As part of the settlement, Juul has agreed to refrain from certain types of marketing, including the use of cartoons, product placements and depictions of users under 35. The deal stems from a two-year investigation led by Connecticut, Texas and Oregon.

Juul, which has not admitted wrongdoing, called the settlement “a significant part of our ongoing commitment to resolve issues from the past” and said the marketing restrictions were consistent with its practices since it undertook a “company-wide reset”

; in 2019. The company at the time pulled most flavors from the market and stopped much of its advertising under pressure from regulators.

Juul previously settled similar claims from Arizona, North Carolina, Louisiana and Washington. Some states, including New York, California, Massachusetts and Illinois, continue to pursue claims against Juul.

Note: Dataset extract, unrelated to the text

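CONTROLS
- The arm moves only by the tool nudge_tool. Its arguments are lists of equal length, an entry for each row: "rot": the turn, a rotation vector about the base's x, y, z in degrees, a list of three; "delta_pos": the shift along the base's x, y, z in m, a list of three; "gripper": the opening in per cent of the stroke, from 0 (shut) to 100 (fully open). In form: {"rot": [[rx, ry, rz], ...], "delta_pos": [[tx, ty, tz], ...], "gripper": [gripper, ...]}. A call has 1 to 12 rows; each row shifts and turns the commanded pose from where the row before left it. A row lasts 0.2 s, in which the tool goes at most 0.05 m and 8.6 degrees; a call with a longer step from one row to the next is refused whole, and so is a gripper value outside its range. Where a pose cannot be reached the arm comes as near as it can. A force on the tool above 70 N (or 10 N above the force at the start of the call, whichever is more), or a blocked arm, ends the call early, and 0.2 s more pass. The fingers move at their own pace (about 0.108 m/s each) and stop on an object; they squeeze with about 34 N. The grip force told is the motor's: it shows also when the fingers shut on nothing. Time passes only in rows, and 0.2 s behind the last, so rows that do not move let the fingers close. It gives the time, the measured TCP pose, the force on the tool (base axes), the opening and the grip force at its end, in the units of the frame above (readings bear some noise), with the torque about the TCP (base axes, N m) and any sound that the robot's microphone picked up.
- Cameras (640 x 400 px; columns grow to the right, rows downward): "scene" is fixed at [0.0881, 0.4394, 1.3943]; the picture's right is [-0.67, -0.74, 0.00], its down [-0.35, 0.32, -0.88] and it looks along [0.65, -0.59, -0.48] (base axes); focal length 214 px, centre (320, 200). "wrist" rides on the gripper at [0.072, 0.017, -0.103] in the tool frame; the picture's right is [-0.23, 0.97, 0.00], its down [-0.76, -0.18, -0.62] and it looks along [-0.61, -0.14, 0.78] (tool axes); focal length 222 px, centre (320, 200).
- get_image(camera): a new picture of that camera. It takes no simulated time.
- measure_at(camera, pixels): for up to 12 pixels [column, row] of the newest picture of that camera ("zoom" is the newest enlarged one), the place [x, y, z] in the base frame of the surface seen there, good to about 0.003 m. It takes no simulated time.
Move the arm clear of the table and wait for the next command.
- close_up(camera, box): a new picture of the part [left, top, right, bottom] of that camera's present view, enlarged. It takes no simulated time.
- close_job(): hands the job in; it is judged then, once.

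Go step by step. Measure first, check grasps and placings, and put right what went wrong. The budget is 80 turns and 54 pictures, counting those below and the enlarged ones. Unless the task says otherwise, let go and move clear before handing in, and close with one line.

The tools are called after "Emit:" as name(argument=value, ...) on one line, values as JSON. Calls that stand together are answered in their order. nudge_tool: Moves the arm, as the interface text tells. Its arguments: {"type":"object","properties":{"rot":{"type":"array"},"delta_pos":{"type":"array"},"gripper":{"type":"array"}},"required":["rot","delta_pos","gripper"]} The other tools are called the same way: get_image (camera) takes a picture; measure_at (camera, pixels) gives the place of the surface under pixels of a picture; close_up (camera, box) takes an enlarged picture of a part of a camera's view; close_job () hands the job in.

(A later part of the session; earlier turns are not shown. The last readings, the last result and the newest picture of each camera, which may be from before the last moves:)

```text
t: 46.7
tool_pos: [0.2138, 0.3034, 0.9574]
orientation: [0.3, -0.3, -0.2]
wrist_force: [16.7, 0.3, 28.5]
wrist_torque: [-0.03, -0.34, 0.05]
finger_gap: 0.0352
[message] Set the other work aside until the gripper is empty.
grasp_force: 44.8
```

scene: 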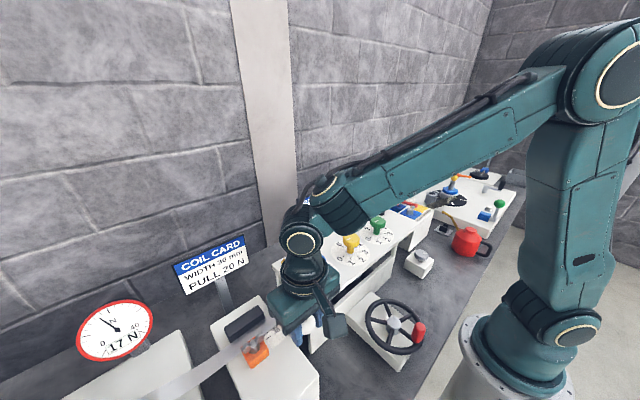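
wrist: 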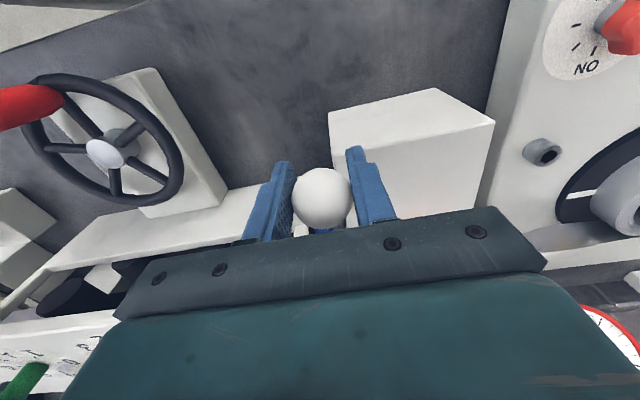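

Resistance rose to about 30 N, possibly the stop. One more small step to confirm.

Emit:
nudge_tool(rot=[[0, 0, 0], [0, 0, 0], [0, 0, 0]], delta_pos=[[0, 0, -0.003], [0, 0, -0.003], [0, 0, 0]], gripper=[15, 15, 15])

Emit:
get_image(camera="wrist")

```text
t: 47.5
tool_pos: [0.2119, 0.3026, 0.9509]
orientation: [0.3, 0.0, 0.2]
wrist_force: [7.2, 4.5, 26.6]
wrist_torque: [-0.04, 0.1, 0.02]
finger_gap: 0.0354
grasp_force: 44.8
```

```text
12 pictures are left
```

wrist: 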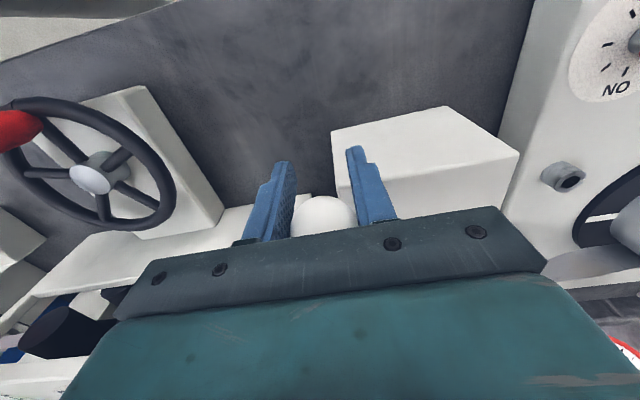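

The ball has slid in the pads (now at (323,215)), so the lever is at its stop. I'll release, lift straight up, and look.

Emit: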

Thousands of local governments and individuals have also filed lawsuits against the company, most of which have been consolidated in federal court in San Francisco.

The first trial is set for November, in a case brought by the San Francisco school district. The next trial, scheduled for January, will be in a case brought by the family of a Tennessee teenager who allegedly became addicted to Juul’s e-cigarettes.

The US Food and Drug Administration in June briefly banned the products, though it put the ban on hold and agreed to reconsider after the company appealed.

Nonetheless, Marlboro cigarette maker Altria Group Inc. said in July that its 35% stake in Juul was worth just $450 million, down from $12.8 billion in March 2018, amid fears that the company would ultimately not get approval.